=== PASSAGE SHOWN ===
On May 07th, 2024, the Chilean President of the Republic sent to the Chamber of Deputies a bill (the “bill”) regarding the regulation of Artificial Intelligence (“AI”) systems, being the result of the work carried out on the former bill, the National AI Policy, comparative experience, and several international recommendations regarding AI ethics.

Specifically, the bill aims to promote the creation, development, innovation, and implementation of AI systems that are at the service of people, and that safeguard democratic principles, the rule of law and people's fundamental rights.

The main points of the bill are mentioned below:

Scope of application

The bill will apply, on the one hand, to suppliers and implementers of AI systems, both domiciled in Chilean territory and foreigners, whose output information is used in Chile; and, on the other, to importers and distributors of AI systems, together with their representatives.

Likewise, AI systems for national defense purposes are excluded from the scope of application; as well as research, testing and development of AI systems prior to their introduction to the market; and AI components provided for the purpose of free and open-source licenses.

Principles applicable to AI systems

The bill contemplates several principles to be observed by the operators subject to its provisions regarding the development and use of AI systems, among which it is possible to mention:

  • Principle of human intervention and supervision: the development and use of AI systems must be carried out as tools at the service of people, respecting people’s dignity, and personal autonomy.
  • Principle of privacy and data governance: AI systems will be developed and used in accordance with current regulations on privacy and data protection, also ensuring the interoperability of the data used.
  • Principle of transparency and explainability: traceability and explainability shall be provided, ensuring that individuals know and are aware that they are communicating with an AI system.
  • Principle of diversity, non-discrimination, and equity: AI systems should be developed and used in a way that promotes equal access, gender, and cultural diversity, avoiding discriminatory effects and selection biases that may generate them.
  • Principle of protection of consumer rights: AI systems shall ensure fair treatment, delivery of accurate, timely and transparent information, and safeguard freedom of choice and safety in consumption.

Classification of AI systems

In accordance with European regulation, the bill regulates AI systems according to their risk level, classifying them as follows:

1.- AI systems of unacceptable risk

Firstly, unacceptable-risk AI systems are those that are incompatible with the compliance and guarantee of the fundamental rights of individuals, so that their introduction on the market is prohibited.

By way of example, unacceptable risk systems would be those of subliminal manipulation, which induce actions that cause damage to the physical and/or mental health of people; or those of generic social classification, which classify people according to their behavior, socioeconomic level, or personal characteristics, resulting in prejudicial or discriminatory treatment.

=== COLLECTED DATA ===
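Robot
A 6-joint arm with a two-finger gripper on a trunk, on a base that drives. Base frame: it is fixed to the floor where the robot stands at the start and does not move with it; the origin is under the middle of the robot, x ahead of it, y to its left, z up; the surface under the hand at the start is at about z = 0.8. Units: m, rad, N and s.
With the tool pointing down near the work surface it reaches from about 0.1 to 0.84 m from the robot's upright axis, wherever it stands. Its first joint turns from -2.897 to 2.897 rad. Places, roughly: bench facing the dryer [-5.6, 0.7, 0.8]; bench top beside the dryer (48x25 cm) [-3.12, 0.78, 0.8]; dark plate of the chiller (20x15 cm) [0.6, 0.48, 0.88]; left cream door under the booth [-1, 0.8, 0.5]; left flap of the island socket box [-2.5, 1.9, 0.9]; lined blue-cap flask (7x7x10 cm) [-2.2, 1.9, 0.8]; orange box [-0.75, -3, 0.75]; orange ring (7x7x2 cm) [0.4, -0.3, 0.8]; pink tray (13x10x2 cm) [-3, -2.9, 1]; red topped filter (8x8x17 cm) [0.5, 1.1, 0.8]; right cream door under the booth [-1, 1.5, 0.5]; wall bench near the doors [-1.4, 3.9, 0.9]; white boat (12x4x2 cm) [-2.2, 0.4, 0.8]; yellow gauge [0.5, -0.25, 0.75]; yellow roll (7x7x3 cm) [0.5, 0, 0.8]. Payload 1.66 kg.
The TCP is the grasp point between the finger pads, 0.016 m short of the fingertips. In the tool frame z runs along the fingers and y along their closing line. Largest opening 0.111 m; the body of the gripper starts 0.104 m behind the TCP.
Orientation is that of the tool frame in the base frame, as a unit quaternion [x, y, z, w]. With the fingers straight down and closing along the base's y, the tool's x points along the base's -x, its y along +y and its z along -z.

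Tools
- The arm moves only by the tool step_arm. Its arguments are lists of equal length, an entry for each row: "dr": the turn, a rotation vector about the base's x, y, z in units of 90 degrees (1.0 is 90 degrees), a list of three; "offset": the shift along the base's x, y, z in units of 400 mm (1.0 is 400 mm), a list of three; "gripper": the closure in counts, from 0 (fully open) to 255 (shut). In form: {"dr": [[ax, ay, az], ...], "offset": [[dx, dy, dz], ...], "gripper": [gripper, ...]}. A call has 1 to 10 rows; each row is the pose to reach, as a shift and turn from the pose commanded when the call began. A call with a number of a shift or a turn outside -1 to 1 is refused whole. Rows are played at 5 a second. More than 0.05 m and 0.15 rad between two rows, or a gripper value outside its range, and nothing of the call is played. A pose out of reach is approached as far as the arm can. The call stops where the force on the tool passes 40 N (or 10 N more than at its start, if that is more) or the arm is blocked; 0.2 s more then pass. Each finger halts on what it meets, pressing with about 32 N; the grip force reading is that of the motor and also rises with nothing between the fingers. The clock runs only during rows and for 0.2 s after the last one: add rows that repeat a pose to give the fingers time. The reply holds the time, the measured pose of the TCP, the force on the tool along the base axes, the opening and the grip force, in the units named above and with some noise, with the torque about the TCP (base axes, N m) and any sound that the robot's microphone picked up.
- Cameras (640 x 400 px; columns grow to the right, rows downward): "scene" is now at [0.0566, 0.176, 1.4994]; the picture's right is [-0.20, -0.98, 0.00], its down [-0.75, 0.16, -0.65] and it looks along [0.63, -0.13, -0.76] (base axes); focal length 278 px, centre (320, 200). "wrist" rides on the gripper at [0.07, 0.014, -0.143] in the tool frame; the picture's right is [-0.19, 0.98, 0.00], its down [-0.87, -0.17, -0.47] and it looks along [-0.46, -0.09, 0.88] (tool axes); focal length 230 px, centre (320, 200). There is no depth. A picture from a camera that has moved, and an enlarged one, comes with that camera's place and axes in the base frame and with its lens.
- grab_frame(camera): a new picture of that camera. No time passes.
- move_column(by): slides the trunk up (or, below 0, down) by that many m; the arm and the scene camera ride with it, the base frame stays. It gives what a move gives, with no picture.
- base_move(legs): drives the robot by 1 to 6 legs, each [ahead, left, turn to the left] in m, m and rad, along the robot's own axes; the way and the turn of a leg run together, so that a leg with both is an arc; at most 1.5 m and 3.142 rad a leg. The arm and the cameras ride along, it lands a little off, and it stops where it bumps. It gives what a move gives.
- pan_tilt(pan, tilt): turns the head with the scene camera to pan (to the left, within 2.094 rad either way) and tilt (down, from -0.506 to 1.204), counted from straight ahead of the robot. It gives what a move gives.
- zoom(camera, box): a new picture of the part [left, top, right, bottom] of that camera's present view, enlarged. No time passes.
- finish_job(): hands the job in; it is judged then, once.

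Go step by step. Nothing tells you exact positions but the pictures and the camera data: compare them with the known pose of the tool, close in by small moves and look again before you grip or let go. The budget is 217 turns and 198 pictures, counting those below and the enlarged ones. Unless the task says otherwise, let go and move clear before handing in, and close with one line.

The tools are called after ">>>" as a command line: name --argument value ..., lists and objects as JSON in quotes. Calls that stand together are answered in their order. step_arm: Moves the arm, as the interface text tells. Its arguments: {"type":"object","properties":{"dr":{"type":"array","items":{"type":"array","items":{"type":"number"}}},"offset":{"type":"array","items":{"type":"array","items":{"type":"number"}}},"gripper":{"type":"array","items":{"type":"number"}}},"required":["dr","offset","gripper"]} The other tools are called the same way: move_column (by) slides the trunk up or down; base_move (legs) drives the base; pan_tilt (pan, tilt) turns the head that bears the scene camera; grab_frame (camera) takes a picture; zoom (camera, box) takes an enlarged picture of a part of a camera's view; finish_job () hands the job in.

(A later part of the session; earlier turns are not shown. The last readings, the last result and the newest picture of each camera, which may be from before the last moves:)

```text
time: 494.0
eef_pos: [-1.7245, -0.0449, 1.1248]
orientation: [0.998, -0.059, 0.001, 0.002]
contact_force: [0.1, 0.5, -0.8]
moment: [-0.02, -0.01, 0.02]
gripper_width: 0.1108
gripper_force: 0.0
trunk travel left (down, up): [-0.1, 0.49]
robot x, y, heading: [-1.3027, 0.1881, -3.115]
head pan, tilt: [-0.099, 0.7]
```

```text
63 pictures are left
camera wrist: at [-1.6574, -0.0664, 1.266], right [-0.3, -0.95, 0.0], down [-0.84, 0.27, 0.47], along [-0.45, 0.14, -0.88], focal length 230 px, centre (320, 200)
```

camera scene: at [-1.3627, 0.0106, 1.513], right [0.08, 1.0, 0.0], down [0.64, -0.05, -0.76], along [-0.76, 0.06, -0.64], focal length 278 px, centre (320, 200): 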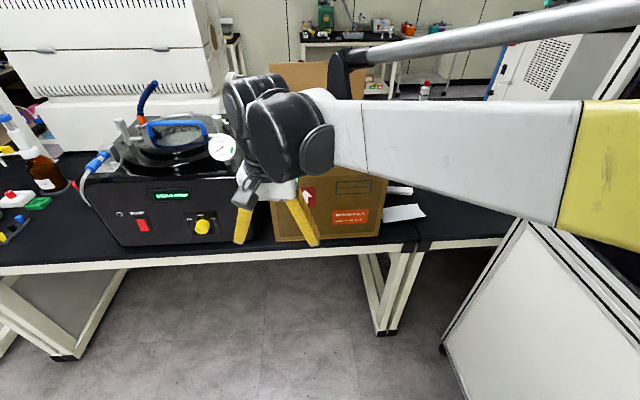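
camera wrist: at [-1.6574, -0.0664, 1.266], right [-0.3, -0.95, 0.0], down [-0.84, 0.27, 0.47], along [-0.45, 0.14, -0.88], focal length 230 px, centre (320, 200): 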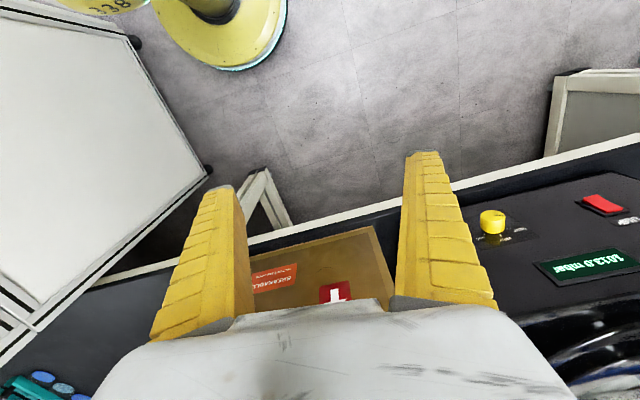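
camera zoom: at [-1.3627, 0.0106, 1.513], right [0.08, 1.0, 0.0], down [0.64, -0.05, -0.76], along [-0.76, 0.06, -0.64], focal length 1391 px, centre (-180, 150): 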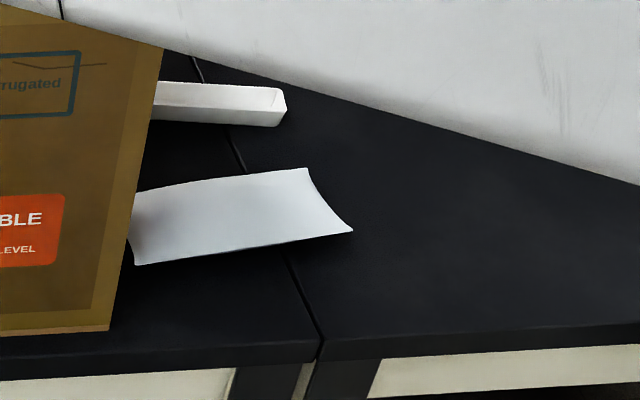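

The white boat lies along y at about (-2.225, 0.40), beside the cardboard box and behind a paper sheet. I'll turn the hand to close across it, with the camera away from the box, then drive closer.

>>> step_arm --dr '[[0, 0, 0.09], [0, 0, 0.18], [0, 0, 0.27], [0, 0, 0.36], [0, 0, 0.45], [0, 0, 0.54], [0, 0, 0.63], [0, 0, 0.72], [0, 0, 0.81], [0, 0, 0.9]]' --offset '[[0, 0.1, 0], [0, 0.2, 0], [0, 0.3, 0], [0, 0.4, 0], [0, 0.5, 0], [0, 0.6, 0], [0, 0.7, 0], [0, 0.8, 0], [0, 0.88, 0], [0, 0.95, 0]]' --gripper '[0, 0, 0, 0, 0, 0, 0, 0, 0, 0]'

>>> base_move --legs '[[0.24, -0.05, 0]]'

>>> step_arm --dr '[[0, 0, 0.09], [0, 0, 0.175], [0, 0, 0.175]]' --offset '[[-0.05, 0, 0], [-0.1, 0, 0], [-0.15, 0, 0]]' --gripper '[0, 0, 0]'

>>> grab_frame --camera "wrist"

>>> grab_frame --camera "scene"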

=== SET TASKS ===
• a. Output the section opening with the line that has "With the tool" and closing with the line that has "The TCP is the". Keep both end lines and leave out the rest.
• b. How does the passage shown go on? Write the next part.

=== EXERCISE RESPONSES ===
• a.
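With the tool pointing down near the work surface it reaches from about 0.1 to 0.84 m from the robot's upright axis, wherever it stands. Its first joint turns from -2.897 to 2.897 rad. Places, roughly: bench facing the dryer [-5.6, 0.7, 0.8]; bench top beside the dryer (48x25 cm) [-3.12, 0.78, 0.8]; dark plate of the chiller (20x15 cm) [0.6, 0.48, 0.88]; left cream door under the booth [-1, 0.8, 0.5]; left flap of the island socket box [-2.5, 1.9, 0.9]; lined blue-cap flask (7x7x10 cm) [-2.2, 1.9, 0.8]; orange box [-0.75, -3, 0.75]; orange ring (7x7x2 cm) [0.4, -0.3, 0.8]; pink tray (13x10x2 cm) [-3, -2.9, 1]; red topped filter (8x8x17 cm) [0.5, 1.1, 0.8]; right cream door under the booth [-1, 1.5, 0.5]; wall bench near the doors [-1.4, 3.9, 0.9]; white boat (12x4x2 cm) [-2.2, 0.4, 0.8]; yellow gauge [0.5, -0.25, 0.75]; yellow roll (7x7x3 cm) [0.5, 0, 0.8]. Payload 1.66 kg.
The TCP is the grasp point between the finger pads, 0.016 m short of the fingertips. In the tool frame z runs along the fingers and y along their closing line. Largest opening 0.111 m; the body of the gripper starts 0.104 m behind the TCP.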

• b.
2.- High-risk AI systems

Secondly, high-risk systems are those that may adversely affect the health and safety of individuals, their fundamental rights, or the environment, as well as the rights of consumers.

Thus, the bill submits high-risk AI systems to rules relating to i) risk management; ii) data governance; iii) technical documentation; iv) system of records; v) transparency; vi) human oversight; and vii) cybersecurity.

In line with the above, when a high-risk AI system does not comply with such rules, the respective operator must immediately take the necessary measures to deactivate it, withdraw it from the market or recall it.

3.- Limited-risk AI systems

Thirdly, the bill states that limited risk AI systems are those that present non-significant risks of manipulation, deception, or error, in relation with their interaction with natural persons.

These systems must be provided under transparent conditions, ensuring that people are informed in such a way that they are aware that they are interacting with a machine.

4.- AI systems without evident risk

Finally, all AI systems that do not fall into the other categories are systems without evident risk.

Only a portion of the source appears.